Opening the floodgates of the Ross River Dam would be a tempting target — worth a try-on for Opposition politicians lacking in scruples. The gates were moved bit-by-bit until, when the build-up behind the barrage reached over 240 per cent of its design capacity, they opened fully on automatic. It sent an increased and anticipated rush of water into downstream holding ponds and some of the suburbs. With the collaboration of right-wing news media, some distortion of what happened and exploitation of a few flood victims, it might be possible to imply callous neglect — though, so far, there’s such attempt in sight.
The Dam – a rocks-and-earth embankment – was already the subject of some longer-term whispering before last week, because early this Century it budged. By 2003, it was moving ten centimetres a year and threatening to collapse within a decade. It was mended with some lowering and setting up of the present concrete and steel spillway in 2007. Some tried it on, saying the dam movement was due to water pressure in the 1998 flood crisis, insinuating possible design and maintenance faults, culpability and scandal. Problem was, the flood rains that time were outside of and concentrated below the catchment of the dam.
In times of difficulty, people step up. This gentleman has been saving wildlife from the flood waters. What a legend. . #QueenslandFloods #Townsville pic.twitter.com/CKqvJxNjO7
— Brandi News Update (@brandilmelb) February 4, 2019
NOT ONLY BUT ALSO
While the politics may be played locally the context is global, with climate change affecting all of the Earth and knowing no boundaries.
And just short 20,000 kilometres away from sweltering, flood-bound North Queensland and burning Tasmania:
- In North America, residents of Chicago last week endured the city’s coldest cold-snap since the start of record-keeping in 1870, with daily minimums under minus 14ºC and wind sheer effects down towards minus 50ºC. Four people died in the crisis, brought on by a “polar vortex” event. What connection with climate change? The vortex is a zone of cold air and low pressure over the poles. The northern vortex shifted over North America because of higher than normal temperatures in the upper atmosphere — some warming going on.
- It came after one of America’s worst-ever series of wild fires — the November “Camp Fire” event in California being the most deadly for over a century, recording 85 deaths.
- The Geneva-based World Meteorological Organisation has reviewed 2018 as among the most turbulent for erratic and extreme weather, given detailed treatment in major media including the Paris Le Monde.
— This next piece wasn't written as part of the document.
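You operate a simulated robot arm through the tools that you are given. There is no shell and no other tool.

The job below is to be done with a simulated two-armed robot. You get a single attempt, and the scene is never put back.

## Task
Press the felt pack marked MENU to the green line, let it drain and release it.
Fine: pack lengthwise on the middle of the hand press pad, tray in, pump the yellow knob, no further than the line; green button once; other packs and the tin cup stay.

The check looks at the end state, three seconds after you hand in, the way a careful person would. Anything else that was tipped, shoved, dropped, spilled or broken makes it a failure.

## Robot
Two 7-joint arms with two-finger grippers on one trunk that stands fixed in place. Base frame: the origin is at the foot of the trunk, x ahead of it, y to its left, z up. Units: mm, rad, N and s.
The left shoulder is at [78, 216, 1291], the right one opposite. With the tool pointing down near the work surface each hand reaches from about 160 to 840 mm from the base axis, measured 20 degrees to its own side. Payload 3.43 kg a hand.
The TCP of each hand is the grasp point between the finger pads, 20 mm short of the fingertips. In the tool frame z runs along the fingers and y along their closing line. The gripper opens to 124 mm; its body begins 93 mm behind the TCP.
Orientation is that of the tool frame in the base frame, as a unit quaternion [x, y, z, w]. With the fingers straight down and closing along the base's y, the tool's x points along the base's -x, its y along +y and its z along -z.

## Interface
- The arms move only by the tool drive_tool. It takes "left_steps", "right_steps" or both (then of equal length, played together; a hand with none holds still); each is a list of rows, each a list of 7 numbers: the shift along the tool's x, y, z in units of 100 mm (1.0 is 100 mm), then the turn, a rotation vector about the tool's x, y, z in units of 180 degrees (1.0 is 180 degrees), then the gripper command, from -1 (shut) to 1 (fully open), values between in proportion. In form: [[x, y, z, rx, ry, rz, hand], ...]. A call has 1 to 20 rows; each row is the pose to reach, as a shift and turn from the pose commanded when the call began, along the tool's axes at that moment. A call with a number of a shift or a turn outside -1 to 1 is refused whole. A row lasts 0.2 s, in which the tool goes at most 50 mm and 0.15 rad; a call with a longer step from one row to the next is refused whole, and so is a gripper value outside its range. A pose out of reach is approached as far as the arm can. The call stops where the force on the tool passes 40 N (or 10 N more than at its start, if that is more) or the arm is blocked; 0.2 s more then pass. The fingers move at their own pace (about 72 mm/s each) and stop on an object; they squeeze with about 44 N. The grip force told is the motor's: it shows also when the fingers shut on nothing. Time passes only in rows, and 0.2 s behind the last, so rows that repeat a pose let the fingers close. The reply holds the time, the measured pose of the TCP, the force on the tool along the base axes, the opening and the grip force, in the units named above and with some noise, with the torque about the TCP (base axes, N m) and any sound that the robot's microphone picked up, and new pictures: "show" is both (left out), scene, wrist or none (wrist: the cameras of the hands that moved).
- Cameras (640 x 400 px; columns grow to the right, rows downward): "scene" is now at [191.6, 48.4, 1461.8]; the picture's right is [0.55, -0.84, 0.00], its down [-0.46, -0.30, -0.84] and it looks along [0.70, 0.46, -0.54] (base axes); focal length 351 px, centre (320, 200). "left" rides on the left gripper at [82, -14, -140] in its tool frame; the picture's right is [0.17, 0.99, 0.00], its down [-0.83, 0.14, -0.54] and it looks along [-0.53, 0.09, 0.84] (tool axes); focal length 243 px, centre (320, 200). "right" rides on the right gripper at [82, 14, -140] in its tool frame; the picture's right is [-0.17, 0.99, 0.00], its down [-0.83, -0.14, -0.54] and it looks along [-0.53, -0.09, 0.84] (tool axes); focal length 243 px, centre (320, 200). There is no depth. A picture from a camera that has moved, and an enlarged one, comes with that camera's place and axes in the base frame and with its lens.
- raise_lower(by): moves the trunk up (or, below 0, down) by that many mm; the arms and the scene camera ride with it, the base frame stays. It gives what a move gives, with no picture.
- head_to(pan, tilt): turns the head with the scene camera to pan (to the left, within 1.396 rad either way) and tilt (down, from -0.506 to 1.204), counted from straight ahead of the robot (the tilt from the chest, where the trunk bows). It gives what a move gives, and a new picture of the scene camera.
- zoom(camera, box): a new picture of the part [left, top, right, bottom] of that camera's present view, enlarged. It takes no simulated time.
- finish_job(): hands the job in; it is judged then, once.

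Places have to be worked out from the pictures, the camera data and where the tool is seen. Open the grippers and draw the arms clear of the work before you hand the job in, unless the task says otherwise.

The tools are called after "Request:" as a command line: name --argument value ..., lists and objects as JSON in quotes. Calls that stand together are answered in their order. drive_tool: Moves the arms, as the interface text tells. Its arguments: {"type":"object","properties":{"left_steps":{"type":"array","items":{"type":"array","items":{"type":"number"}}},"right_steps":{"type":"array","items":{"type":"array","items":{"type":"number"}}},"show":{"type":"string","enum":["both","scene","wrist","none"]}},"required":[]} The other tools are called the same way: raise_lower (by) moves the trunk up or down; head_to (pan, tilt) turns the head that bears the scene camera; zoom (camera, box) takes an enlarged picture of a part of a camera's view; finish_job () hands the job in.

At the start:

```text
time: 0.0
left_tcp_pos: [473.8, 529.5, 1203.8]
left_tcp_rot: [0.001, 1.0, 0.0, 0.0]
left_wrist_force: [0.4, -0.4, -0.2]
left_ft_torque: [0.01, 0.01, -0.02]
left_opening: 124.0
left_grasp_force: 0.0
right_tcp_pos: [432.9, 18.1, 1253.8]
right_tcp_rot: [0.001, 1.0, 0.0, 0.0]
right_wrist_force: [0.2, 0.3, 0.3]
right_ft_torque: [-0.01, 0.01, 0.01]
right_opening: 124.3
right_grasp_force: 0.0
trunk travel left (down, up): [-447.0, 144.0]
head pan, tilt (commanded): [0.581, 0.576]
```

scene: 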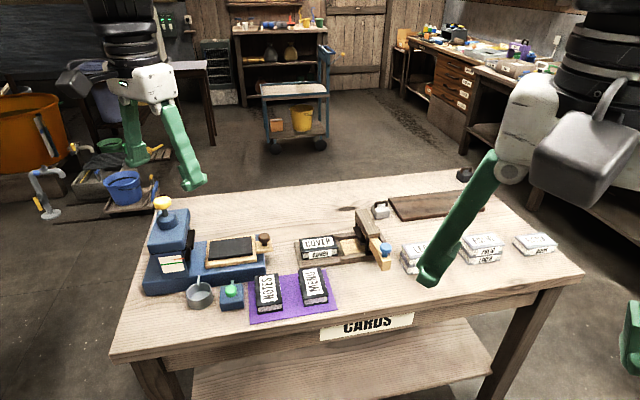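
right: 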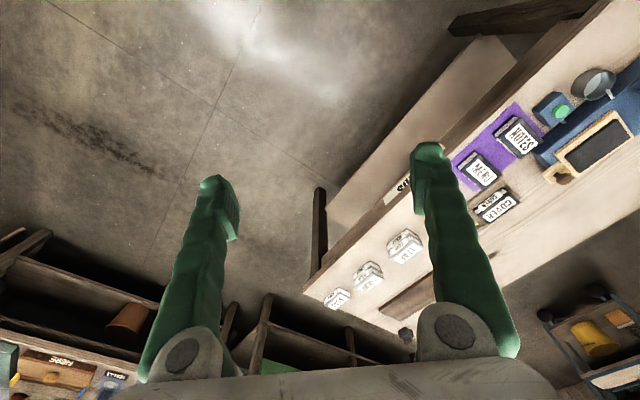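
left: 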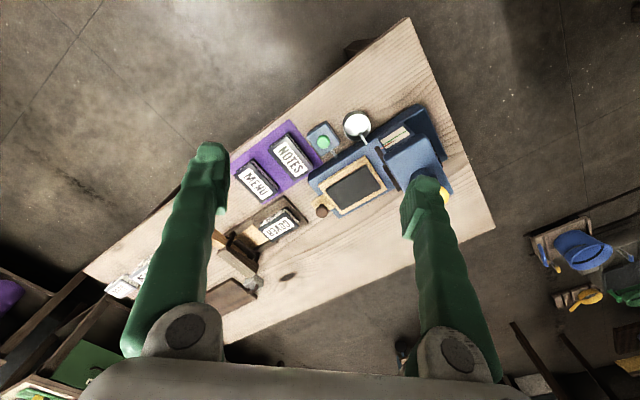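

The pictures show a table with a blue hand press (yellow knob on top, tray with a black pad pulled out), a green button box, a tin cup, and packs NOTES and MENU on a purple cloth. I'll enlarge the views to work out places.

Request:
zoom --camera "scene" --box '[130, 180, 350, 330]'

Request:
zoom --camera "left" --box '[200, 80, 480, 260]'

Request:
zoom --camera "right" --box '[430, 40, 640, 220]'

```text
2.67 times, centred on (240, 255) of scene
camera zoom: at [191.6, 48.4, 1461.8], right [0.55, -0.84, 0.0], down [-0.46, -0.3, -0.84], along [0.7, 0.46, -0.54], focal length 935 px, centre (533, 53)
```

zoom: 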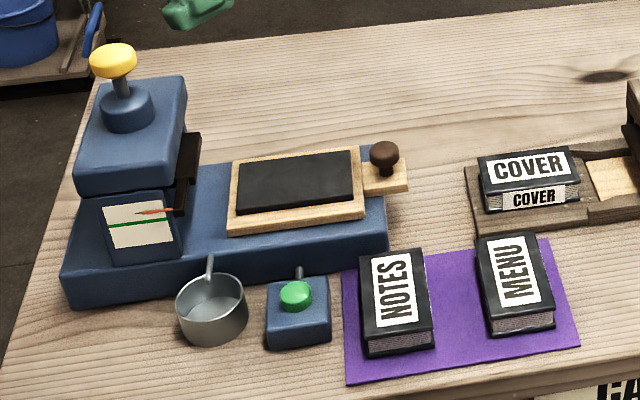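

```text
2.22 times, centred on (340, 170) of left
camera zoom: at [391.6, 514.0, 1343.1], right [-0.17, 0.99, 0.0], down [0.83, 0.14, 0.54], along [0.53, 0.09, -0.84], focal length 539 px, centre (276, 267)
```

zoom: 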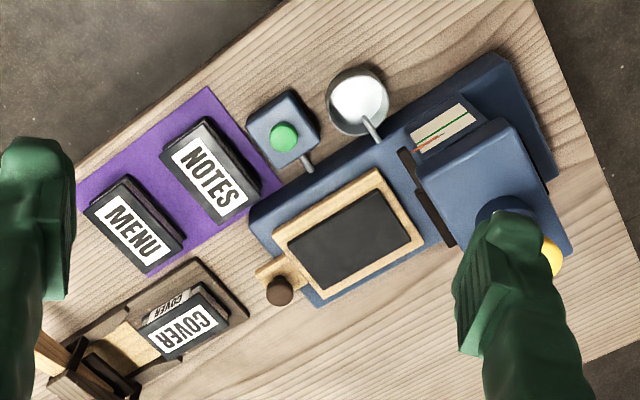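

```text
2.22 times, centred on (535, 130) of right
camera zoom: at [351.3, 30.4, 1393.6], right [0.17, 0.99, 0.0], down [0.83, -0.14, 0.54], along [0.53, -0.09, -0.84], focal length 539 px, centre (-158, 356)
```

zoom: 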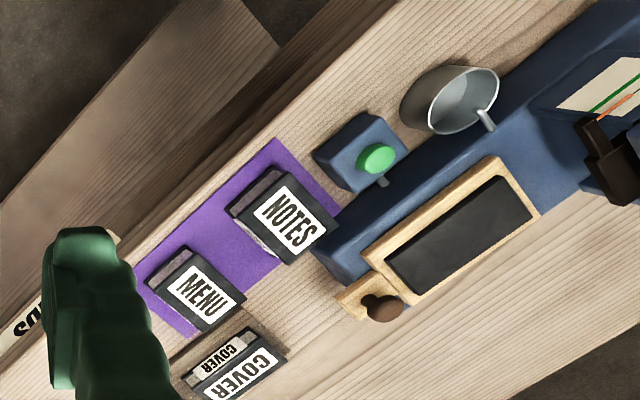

- Signs of enduring climate change becoming more numerous and more clear: rising sea levels, temperature and acidification of oceans; melting of ice floes and glaciers; build-up of greenhouse gases threatening to raise temperatures to catastrophic levels, 3ºC to 5ºC by the end of the Century.
- For France itself and other European states, a report from the weather agency Meteo France shows the country had its hottest year since 1900; the mean temperature for the year at 13.9 degrees was 1.4 degrees above the figure for the reference period 1981-2000. A sequence of nine consecutive months of temperatures above normal was unprecedented in the record books. Germany, Austria and Switzerland also beat the records, with the weather agency proposing it would likely be the same picture throughout the European continent.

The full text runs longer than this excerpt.